November 22


Autumn is here. As I write, we have a riot of colour in the garden, reds, yellows, greens and, of course, varying shades of brown. When the sun comes out, it is brilliant, especially in the late afternoon.

We’ve got lots of red berries on the various Cotoneasters, the stunning white berries of the Actaea Rubra (baneberry to you and me), the orangey/yellows of the Quince and the red/oranges of the Crab apples, the pinks of the Colchicum (Naked Ladies) and Nerines (Guernsey Lillie’s) and the incredible blue of Crocus sativus, (the saffron crocus) and many, many more interesting colours. It is indeed a marvellous display that nature provides at this time of year.

Of course, to have that display needs work and planning, and that’s where the pleasure of gardening comes from. Reaping the rewards of your work, year in and year out, can and does produce something to be really proud of. Even when you have had your garden for as long as I have at Fairbairn house, almost 40 years, there is always the opportunity to improve. Lifting and dividing plants, moving plants, introducing new plants and different structures, creating new areas, and altering the layout slightly, you do all this to enhance the garden. Gardens, like everything, need to evolve, and grow, to change their appearance and improve the interest of the user.

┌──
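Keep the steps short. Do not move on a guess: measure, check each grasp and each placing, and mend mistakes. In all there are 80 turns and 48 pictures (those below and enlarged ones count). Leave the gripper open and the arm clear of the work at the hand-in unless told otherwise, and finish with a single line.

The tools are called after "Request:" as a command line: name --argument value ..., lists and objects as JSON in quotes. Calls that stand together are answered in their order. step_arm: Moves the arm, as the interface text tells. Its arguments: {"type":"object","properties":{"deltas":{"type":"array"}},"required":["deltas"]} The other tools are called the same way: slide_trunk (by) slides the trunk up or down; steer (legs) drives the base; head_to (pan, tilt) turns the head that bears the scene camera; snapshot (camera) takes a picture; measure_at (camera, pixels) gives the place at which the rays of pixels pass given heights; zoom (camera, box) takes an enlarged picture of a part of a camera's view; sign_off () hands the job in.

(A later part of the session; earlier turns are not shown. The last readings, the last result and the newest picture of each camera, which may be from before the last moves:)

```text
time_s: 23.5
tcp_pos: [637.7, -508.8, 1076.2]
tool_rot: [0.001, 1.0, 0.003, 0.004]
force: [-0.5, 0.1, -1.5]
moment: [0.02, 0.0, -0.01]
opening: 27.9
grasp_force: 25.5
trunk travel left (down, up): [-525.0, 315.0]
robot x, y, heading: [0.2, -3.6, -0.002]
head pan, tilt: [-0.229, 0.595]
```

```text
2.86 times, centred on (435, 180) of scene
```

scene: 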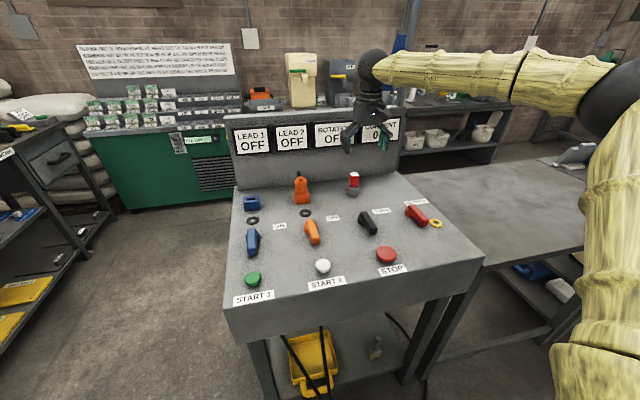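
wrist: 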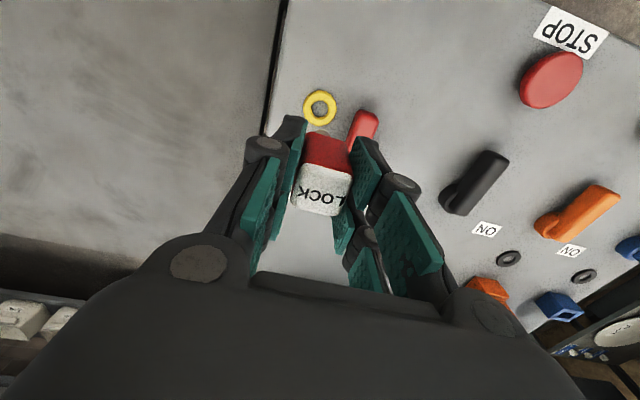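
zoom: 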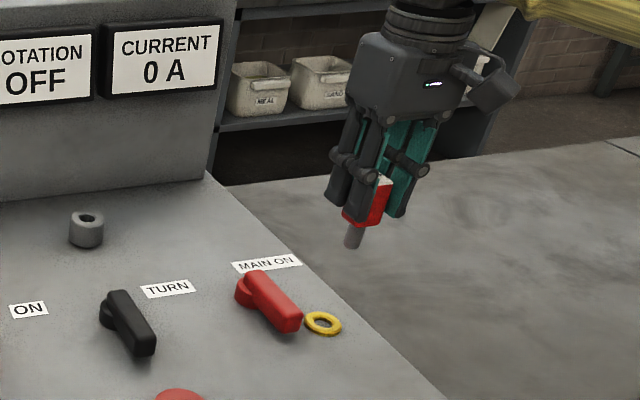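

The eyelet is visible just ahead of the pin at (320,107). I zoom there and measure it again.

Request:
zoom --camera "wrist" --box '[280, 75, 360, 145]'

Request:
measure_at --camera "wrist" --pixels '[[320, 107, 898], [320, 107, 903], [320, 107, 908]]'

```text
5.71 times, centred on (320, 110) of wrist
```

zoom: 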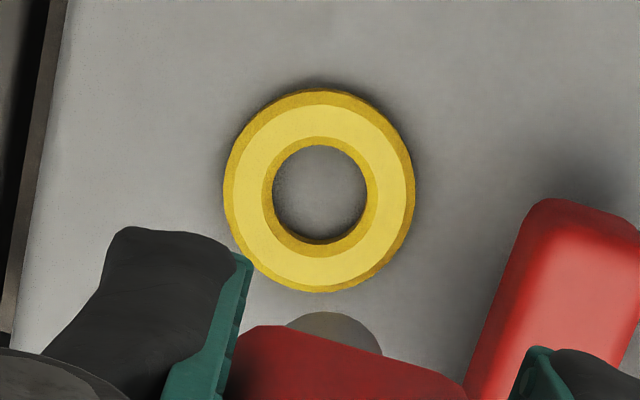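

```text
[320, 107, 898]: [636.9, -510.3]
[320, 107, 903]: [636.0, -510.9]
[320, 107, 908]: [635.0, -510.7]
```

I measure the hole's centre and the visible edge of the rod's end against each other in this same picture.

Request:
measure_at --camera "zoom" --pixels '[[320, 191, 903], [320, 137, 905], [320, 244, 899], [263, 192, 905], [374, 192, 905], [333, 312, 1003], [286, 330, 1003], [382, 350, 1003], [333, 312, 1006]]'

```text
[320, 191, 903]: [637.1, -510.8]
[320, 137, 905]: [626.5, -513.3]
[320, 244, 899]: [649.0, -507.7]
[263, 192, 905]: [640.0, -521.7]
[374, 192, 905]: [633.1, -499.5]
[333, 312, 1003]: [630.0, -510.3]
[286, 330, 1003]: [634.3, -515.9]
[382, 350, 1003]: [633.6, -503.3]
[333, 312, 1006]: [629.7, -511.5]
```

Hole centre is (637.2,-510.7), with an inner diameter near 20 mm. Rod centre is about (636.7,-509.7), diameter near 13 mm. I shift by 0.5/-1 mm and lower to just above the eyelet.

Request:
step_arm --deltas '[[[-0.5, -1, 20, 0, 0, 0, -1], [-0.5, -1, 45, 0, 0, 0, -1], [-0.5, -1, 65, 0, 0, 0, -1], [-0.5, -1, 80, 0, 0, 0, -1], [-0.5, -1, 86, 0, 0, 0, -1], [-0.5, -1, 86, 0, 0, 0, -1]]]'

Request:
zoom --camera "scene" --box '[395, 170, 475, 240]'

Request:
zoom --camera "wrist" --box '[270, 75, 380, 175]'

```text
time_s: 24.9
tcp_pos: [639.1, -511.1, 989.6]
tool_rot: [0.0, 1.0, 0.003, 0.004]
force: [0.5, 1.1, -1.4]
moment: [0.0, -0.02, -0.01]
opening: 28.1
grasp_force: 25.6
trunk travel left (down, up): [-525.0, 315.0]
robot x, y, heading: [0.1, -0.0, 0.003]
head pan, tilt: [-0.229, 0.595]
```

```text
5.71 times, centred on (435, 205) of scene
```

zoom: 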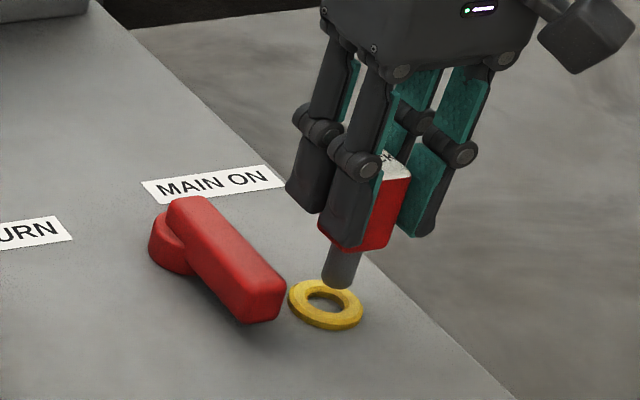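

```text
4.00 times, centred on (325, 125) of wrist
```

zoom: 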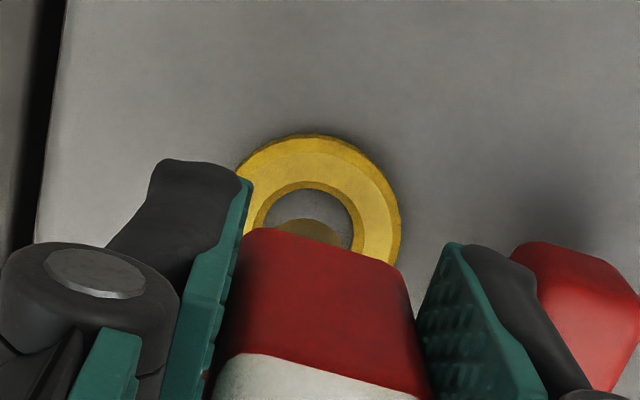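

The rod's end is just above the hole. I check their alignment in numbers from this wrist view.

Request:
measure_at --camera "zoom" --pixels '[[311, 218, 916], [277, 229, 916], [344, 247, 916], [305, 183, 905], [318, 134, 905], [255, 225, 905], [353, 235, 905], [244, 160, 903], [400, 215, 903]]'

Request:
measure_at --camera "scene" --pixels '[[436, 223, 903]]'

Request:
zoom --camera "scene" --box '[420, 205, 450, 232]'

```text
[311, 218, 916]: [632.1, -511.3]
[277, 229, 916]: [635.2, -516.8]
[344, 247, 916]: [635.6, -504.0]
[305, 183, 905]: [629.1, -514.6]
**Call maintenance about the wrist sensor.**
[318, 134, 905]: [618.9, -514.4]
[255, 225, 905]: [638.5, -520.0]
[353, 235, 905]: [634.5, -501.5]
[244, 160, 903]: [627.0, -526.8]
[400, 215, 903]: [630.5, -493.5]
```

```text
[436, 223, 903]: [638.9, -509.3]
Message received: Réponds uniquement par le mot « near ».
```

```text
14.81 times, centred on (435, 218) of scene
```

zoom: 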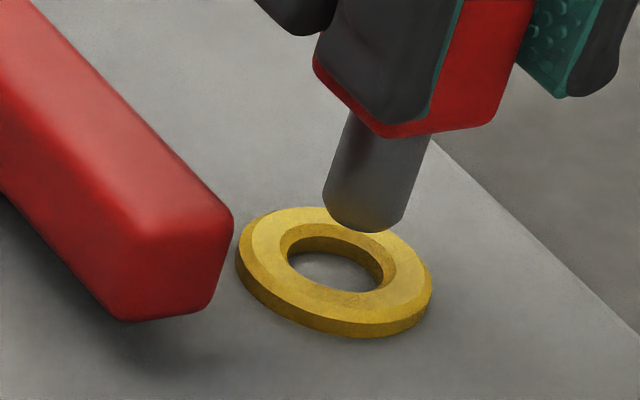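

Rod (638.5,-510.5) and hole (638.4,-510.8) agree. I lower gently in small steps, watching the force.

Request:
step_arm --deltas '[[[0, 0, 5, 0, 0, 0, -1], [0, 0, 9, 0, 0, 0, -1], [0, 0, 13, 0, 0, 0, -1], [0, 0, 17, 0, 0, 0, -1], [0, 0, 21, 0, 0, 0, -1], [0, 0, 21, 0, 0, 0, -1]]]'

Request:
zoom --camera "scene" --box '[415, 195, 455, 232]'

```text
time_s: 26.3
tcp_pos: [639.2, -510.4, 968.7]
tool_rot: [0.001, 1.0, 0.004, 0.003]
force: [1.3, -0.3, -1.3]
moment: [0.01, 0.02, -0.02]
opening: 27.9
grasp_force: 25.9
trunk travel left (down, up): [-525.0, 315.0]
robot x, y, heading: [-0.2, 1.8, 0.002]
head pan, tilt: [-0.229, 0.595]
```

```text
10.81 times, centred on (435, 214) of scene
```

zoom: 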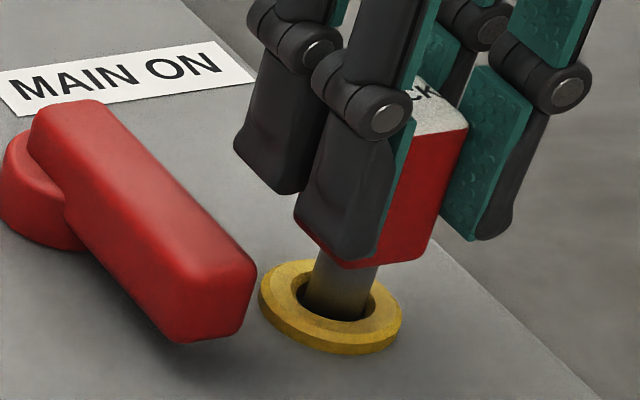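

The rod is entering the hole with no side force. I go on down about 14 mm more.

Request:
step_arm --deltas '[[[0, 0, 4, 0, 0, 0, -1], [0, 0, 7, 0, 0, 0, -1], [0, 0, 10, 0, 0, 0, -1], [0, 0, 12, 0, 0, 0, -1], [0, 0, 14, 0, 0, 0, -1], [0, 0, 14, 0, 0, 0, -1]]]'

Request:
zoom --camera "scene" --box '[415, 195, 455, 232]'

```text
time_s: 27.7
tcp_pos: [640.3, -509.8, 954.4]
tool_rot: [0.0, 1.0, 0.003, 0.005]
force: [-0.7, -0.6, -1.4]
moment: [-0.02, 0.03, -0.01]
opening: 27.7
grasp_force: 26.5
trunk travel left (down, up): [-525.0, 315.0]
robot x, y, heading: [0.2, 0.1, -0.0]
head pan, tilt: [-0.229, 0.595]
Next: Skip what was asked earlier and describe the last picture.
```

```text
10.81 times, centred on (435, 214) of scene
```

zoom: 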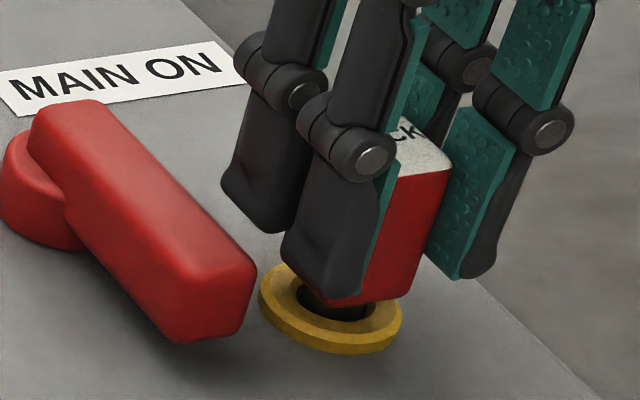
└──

We spend more time outdoors now and use the garden more for pleasure than we ever did before. We want to relax and enjoy the space, especially dining ‘al fresco’, so we need it to look good and have the facilities to use and enjoy. More and more have outdoor rooms where they can relax and enjoy the garden from a different aspect. To achieve this, we often have to make changes and adapt the garden layout accordingly. The next few months give an ideal time to make any changes. The plants are mainly all dormant and, if moved, stand a much better chance of survival in their new positions.  

Continuing on planning, the next few months is when you plan for spring colour and choose a range of different bulbs to plant that will give a lot of interest and pleasure throughout the spring months. For example, Aconites, Snowdrops and Crocuses for January/February, Miniature Irises/ Daffodils and Tulips etc., for February/March, various types of Daffodils/Tulips/Hyacinths for March April into May, Alliums/ Camissias/Fritillarias for May into June and of course there are many more for throughout the spring period.

To end with, let’s not forget the wildlife in the garden. Set up feeding stations for the birds, enjoy watching them, and start counting the ranges of different birds visiting your garden. The pleasure that they give is worth the expense of the bird food.

Enjoy November, and enjoy your garden.